Published December 09, 2015
Britain's unpredictable election is steeped in the rich — and sometimes confusing — lexicon of parliamentary democracy. Some key terms:
FIRST PAST THE POST: Used to describe the electoral system, in which voters across the country elect local Members of Parliament. The candidate with the highest number of votes in each area wins, even if he or she does not gain a majority of votes cast.
HUNG PARLIAMENT: The probable outcome of Thursday's vote. A hung parliament, the equivalent of a hung jury, is one in which no single party holds a majority of the 650 seats in the House of Commons. In that case, parties will try to forge agreements that will assemble a working majority enabling a government to pass laws.
COALITION GOVERNMENT: Once a rarity in Britain, a government in which two or more political parties divide up ministerial posts, compromise on policies and agree to govern in concert. The Conservative-Liberal Democrat coalition assembled in 2010 was Britain's first since World War II.

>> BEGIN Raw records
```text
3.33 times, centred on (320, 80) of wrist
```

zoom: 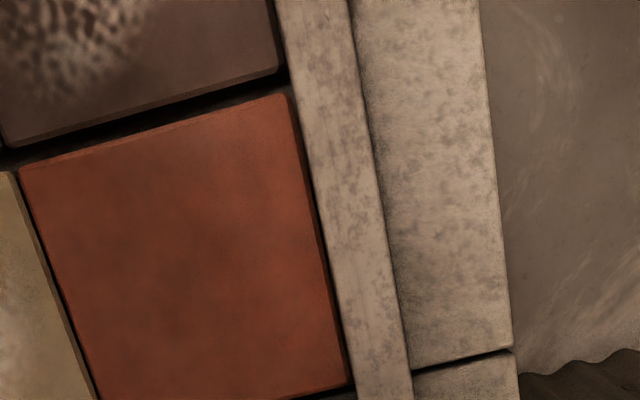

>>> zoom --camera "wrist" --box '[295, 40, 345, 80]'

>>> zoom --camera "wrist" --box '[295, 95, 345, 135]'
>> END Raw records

MAJORITY/MINORITY GOVERNMENT: A majority government is formed by a party that holds more than half the seats in the House of Commons. Minority government occurs when a party that does not have a majority of seats governs alone, relying on support from smaller parties on a vote-by-vote basis. Britain last had minority governments in the 1970s, and they tended to be short-lived.
NO-CONFIDENCE MOTION: British governments draw their authority from Parliament, and lawmakers can topple a government by passing a motion stating "that this House has no confidence in Her Majesty's Government." If the government can't win an opposite motion expressing confidence within 14 days, a new election is called.
CONFIDENCE AND SUPPLY AGREEMENT: One or more parties agrees to support the government on votes crucial to its survival: no-confidence motions and spending (or supply) votes.
QUEEN'S SPEECH: An annual speech, read by the monarch at the ceremonial State Opening of Parliament, the Queen's Speech is written by the government and outlines its legislative program. Winning the vote that follows is crucial to the survival of any government. This year's Queen's Speech will be May 27, when either Conservative leader David Cameron or Labour's Ed Miliband will unveil his government's plans.